Il m’est impossible d’imaginer dans quel esprit cette lettre a été écrite ; elle est tellement en désaccord avec la nature franche et généreuse de son auteur ! On conçoit la gêne que ma présence aurait pu causer au lieutenant, si quelqu’un en eût pris texte pour faire des comparaisons désobligeantes ; mais pourquoi m’aurait-il été pénible de me trouver avec lui ? je ne le comprends pas[1].

Le 9 juin nous arrivâmes aux Seychelles ; il y avait douze heures que la malle française en était partie. Comme il n’y a de communication que tous les mois entre les Seychelles et Aden, nous louâmes une jolie maisonnette qui fut nommée Livingstone Cottage, et où MM. Charles New, Morgan, Oswald et moi, nous nous établîmes ; M. Henn resta à l’hôtel.

Le souvenir des instants que j’ai passés dans ce cottage est l’un des plus agréables que m’ait laissés mon retour d’Afrique. J’avais là pour compagnons d’honorables gentlemen, de véritables chrétiens. M. Livingstone nous donna maintes preuves d’un aimable caractère, et montra qu’il était un homme sérieux, réfléchi, plein d’ardeur pour l’étude. Quand, au bout d’un mois, le steamer apparut, venant de Maurice, il n’était pas un de nous qui ne regrettât de quitter cette île charmante, et les Anglais de la station, dont l’accueil avait été des plus hospitaliers. M. Hales Franklyn, commissaire civil, et le docteur Brookes, entre autres, nous avaient comblés de politesses ; je saisis cette occasion pour leur en exprimer toute ma reconnaissance.

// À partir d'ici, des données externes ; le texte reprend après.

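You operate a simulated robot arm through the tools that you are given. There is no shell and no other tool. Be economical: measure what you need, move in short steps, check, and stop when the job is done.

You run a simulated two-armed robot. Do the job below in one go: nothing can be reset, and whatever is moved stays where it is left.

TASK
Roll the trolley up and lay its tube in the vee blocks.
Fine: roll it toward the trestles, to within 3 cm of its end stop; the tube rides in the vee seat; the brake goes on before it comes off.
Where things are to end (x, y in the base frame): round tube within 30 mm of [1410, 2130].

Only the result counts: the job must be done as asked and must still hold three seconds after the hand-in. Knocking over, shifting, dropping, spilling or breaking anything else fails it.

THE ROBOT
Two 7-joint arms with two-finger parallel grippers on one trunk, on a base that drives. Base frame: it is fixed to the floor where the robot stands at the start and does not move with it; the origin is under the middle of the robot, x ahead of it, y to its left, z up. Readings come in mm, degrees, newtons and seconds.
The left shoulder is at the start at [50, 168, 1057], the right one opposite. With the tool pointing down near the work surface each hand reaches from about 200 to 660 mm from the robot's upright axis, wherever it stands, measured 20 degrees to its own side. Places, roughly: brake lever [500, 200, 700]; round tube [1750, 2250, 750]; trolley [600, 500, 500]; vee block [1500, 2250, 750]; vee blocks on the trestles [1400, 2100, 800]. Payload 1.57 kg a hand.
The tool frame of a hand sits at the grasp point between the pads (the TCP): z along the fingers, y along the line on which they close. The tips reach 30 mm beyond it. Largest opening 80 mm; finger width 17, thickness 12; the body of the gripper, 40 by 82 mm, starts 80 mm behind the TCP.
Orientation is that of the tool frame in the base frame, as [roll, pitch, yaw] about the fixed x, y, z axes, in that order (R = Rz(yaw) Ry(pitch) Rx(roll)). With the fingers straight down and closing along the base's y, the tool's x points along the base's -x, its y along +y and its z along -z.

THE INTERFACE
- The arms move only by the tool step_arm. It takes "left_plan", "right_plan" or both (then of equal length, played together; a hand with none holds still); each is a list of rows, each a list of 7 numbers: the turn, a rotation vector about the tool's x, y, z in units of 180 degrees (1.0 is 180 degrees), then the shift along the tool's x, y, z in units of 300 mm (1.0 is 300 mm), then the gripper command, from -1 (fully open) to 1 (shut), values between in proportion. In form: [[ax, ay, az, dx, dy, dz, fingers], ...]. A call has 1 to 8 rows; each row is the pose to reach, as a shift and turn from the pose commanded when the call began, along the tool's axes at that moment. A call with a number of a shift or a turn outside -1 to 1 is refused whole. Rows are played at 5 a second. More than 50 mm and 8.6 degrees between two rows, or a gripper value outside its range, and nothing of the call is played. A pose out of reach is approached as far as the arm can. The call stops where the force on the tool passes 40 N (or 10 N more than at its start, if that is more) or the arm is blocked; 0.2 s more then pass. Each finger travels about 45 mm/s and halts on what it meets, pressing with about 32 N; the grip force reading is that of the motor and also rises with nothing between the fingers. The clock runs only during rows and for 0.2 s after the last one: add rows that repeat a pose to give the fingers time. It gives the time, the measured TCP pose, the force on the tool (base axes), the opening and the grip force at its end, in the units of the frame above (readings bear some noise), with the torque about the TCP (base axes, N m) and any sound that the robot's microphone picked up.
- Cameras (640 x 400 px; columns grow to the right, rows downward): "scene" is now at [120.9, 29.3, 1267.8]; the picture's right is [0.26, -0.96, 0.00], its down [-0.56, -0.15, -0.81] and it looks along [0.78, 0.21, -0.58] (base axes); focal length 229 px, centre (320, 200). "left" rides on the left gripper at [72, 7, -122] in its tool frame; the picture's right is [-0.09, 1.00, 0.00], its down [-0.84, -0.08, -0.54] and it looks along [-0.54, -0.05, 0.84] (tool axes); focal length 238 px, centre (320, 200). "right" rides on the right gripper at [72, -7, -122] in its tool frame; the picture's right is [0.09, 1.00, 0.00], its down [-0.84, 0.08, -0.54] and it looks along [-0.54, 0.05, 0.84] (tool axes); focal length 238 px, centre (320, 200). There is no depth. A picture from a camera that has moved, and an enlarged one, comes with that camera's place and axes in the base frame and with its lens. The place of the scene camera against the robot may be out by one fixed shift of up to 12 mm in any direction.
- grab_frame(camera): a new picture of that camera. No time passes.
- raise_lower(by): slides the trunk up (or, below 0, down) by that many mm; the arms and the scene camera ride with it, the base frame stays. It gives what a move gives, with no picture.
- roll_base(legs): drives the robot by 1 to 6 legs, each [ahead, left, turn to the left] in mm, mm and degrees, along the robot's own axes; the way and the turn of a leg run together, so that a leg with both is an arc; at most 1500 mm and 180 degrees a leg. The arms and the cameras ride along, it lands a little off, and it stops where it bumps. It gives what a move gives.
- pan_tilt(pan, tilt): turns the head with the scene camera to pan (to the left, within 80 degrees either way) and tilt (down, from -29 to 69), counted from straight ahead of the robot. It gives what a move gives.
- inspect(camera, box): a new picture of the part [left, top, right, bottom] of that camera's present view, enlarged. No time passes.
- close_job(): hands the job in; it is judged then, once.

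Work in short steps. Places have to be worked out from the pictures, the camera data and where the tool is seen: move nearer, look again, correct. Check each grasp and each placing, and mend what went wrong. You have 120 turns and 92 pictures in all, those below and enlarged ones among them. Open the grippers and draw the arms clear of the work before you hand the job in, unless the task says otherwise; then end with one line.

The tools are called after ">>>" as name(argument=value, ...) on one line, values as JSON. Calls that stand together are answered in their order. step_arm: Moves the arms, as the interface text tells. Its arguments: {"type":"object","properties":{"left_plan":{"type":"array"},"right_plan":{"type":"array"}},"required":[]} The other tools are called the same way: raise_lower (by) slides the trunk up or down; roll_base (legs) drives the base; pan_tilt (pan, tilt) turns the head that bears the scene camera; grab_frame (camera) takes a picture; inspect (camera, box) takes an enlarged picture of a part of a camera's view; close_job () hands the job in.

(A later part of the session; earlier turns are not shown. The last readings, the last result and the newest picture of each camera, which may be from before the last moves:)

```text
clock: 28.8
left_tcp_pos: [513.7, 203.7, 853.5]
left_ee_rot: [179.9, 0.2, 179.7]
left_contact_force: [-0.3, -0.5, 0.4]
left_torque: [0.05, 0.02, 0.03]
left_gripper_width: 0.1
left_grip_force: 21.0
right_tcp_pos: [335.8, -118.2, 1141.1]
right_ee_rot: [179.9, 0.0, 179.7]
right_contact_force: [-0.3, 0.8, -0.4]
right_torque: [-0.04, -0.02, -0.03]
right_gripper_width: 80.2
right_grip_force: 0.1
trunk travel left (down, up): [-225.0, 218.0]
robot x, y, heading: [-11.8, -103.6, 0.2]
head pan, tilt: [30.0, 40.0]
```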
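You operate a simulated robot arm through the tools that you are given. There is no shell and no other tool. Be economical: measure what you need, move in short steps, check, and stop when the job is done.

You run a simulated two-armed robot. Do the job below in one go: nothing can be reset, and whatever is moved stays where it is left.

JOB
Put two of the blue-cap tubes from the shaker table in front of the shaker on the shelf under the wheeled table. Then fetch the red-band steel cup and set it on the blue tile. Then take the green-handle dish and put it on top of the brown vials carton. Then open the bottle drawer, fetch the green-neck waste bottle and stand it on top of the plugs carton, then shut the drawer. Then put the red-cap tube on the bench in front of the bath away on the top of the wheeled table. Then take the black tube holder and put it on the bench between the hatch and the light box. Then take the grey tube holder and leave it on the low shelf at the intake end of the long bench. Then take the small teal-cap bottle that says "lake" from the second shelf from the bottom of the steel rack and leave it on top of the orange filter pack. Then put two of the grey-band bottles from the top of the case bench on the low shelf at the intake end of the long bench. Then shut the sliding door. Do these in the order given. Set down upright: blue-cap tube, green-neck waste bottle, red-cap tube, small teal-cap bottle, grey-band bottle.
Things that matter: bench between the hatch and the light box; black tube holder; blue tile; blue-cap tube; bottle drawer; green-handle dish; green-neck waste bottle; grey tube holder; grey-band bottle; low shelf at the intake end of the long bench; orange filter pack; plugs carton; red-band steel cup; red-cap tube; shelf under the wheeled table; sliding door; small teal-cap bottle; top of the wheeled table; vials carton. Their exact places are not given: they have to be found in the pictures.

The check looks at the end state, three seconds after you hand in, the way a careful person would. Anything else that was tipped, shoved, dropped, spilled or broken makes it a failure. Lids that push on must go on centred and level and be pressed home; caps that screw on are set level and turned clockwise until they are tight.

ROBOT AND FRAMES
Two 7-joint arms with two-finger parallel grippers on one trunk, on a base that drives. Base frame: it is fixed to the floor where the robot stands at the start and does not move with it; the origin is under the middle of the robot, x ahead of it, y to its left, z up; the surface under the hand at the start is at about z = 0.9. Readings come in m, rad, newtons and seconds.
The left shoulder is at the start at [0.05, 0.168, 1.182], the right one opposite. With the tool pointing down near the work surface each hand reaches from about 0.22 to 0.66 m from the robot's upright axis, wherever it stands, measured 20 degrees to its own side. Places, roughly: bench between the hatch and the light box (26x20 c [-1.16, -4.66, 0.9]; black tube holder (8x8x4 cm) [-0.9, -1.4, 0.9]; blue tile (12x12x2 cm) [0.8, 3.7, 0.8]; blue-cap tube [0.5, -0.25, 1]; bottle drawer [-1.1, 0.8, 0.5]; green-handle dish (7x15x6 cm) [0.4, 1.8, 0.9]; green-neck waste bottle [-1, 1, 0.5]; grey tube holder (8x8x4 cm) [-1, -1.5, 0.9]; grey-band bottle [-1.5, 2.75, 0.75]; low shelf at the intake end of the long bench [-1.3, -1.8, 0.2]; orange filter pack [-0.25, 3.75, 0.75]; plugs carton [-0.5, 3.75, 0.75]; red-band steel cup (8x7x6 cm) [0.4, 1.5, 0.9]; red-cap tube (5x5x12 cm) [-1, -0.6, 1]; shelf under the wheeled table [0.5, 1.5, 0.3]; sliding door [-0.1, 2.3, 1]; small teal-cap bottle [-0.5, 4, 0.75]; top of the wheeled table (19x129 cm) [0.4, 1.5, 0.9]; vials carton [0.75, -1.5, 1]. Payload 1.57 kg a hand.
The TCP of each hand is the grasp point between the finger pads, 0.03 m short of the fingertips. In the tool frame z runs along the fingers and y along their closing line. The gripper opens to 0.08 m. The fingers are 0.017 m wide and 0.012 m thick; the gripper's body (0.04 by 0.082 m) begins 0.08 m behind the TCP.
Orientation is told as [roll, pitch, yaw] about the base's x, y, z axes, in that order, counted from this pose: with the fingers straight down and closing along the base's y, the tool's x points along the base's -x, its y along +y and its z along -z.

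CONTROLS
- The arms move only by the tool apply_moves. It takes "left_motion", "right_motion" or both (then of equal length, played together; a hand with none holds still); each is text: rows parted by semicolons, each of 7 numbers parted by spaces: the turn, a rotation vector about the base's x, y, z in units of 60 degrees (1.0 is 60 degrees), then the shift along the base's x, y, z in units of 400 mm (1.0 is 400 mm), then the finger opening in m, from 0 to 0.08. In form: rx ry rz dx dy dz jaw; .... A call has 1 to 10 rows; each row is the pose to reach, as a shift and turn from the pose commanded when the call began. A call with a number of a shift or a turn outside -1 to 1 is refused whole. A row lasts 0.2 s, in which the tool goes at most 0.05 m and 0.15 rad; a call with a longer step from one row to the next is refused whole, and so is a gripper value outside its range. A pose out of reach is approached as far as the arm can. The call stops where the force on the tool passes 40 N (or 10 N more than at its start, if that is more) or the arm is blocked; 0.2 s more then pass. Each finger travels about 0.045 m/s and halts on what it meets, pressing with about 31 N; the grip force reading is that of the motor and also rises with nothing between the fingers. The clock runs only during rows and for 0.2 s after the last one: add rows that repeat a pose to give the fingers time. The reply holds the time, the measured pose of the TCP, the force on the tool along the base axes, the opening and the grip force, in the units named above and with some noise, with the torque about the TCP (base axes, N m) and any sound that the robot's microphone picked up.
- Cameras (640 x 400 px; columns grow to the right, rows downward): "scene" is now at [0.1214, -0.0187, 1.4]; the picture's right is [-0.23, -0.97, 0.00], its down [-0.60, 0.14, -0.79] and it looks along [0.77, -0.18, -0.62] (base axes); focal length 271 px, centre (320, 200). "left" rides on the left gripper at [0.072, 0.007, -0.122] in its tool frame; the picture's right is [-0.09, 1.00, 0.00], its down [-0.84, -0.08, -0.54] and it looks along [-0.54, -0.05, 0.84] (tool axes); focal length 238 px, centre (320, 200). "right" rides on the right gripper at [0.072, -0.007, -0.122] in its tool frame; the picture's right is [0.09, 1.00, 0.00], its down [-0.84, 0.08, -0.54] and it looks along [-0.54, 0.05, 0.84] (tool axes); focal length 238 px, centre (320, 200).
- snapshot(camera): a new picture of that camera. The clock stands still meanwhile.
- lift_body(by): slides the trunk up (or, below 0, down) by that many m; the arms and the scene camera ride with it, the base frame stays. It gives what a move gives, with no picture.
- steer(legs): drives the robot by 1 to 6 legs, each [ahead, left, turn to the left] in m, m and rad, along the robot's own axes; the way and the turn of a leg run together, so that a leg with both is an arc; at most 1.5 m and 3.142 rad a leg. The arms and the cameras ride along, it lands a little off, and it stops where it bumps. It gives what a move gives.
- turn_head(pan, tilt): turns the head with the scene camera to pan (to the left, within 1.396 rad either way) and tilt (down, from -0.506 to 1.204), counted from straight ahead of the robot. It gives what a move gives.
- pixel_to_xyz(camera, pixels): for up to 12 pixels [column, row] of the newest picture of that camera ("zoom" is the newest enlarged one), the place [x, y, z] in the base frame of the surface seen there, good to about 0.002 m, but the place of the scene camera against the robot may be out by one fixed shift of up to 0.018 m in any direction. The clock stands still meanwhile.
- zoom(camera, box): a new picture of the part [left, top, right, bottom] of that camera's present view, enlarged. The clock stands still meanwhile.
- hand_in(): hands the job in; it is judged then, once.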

Arrivés à Aden, les passagers du Sud furent transbordés sur le Mékong, vapeur français, qui venait de Chine et se rendait à Marseille. Dans cette dernière ville, le docteur Hosmer et le représentant du Daily Tekgraph me reçurent avec effusion. J’appris alors comment on qualifiait le résultat de mon voyage ; mais ce ne fut qu’en arrivant à Londres que je pus m’en faire une juste idée.

J’avais promis à Livingstone que vingt-quatre heures après avoir vu ses lettres au gérant de l’Herald reproduites par les journaux anglais, je mettrais à la poste celles qui étaient destinées à sa fa-

  1. M. Dawson s’est pendu aux États-Unis. (Note du traducteur.)